-- START --
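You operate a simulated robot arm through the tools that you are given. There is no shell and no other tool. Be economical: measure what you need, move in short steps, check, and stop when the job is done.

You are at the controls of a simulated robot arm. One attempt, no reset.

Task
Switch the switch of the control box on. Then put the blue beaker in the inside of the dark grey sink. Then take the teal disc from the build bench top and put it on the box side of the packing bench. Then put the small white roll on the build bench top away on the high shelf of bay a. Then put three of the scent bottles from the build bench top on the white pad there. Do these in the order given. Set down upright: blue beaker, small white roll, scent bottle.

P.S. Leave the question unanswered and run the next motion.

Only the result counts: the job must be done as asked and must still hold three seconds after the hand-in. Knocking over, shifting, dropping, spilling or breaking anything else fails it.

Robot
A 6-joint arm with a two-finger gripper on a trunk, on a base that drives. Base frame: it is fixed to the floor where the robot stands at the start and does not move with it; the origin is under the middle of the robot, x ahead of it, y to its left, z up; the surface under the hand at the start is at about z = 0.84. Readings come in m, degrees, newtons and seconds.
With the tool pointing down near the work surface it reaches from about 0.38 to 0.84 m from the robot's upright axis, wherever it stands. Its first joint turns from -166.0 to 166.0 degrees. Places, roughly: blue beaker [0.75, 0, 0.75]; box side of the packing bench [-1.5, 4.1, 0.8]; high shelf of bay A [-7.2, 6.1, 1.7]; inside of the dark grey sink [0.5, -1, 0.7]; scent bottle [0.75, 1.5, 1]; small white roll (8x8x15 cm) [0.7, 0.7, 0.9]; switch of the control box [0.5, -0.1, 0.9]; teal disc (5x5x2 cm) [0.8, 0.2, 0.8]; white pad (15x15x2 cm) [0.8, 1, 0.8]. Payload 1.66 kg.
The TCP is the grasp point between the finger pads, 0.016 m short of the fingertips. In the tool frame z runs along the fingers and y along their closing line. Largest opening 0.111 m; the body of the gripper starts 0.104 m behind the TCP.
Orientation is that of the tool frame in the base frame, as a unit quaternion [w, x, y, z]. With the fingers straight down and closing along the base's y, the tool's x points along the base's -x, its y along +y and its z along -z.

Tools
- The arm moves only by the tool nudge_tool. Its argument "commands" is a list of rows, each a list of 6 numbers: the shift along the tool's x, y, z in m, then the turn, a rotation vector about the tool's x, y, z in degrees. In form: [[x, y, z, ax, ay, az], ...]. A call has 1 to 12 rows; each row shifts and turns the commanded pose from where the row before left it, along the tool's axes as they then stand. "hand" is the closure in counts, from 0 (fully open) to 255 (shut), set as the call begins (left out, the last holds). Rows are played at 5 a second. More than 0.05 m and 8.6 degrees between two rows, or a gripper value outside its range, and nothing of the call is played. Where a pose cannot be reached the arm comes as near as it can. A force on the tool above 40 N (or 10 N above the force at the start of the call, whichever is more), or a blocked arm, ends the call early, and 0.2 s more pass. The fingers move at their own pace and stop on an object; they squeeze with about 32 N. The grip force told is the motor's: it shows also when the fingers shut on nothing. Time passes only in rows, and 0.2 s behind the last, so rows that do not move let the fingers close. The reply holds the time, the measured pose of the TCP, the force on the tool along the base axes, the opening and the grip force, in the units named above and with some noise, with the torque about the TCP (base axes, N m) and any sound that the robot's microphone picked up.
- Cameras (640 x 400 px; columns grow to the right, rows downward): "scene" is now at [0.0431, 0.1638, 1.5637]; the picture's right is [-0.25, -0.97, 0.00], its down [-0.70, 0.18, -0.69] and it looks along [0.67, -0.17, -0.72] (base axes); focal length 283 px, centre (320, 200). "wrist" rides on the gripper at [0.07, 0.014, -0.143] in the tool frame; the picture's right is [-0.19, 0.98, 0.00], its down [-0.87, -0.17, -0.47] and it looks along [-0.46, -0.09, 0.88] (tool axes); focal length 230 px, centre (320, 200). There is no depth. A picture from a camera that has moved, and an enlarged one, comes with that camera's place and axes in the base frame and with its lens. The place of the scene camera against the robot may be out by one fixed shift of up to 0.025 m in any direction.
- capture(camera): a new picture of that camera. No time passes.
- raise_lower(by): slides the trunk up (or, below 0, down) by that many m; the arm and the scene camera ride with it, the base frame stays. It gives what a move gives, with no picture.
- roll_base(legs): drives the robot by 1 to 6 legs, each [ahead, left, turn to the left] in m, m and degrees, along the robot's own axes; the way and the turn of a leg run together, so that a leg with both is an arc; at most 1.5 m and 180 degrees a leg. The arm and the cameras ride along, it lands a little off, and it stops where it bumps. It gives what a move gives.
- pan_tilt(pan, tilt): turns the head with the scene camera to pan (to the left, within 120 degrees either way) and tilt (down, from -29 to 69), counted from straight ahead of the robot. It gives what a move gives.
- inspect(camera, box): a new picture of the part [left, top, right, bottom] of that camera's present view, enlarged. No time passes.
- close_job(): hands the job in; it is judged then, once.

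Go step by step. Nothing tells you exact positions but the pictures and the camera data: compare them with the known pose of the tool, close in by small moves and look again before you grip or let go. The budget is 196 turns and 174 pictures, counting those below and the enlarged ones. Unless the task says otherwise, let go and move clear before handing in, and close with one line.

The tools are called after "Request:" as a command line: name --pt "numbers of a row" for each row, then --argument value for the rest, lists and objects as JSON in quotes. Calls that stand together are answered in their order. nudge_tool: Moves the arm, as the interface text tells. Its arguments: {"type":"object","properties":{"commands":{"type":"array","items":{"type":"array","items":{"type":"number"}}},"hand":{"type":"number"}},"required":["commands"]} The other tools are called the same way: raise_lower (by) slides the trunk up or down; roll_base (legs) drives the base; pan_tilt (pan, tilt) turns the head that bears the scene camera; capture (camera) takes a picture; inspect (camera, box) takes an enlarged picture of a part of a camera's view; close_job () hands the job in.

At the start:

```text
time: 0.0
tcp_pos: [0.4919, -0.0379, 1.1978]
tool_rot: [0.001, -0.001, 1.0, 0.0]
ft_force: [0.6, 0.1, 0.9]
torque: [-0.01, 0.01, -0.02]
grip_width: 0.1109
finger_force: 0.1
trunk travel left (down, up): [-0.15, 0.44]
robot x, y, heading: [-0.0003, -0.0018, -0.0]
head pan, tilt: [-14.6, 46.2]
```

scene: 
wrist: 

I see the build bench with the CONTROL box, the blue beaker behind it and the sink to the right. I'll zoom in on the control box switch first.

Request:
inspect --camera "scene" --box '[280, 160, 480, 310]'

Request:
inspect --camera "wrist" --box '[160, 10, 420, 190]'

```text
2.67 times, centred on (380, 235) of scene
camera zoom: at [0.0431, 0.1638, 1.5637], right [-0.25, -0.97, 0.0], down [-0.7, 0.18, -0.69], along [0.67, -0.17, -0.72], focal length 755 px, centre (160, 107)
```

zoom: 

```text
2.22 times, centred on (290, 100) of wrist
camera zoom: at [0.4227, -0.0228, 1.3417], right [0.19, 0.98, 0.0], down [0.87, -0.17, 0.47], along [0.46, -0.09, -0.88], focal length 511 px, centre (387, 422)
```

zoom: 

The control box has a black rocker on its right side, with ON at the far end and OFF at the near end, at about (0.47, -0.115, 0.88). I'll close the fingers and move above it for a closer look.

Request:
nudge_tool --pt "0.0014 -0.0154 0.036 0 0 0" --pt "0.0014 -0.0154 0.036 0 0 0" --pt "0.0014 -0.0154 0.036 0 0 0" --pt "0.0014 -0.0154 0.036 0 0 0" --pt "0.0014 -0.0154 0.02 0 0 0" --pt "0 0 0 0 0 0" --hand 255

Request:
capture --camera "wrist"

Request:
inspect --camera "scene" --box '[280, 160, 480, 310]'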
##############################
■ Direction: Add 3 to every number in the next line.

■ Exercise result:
-- END --
■ Direction: Looking at the listing above, count the lines that contain "times" and give nothing but the number.

■ Exercise result: 2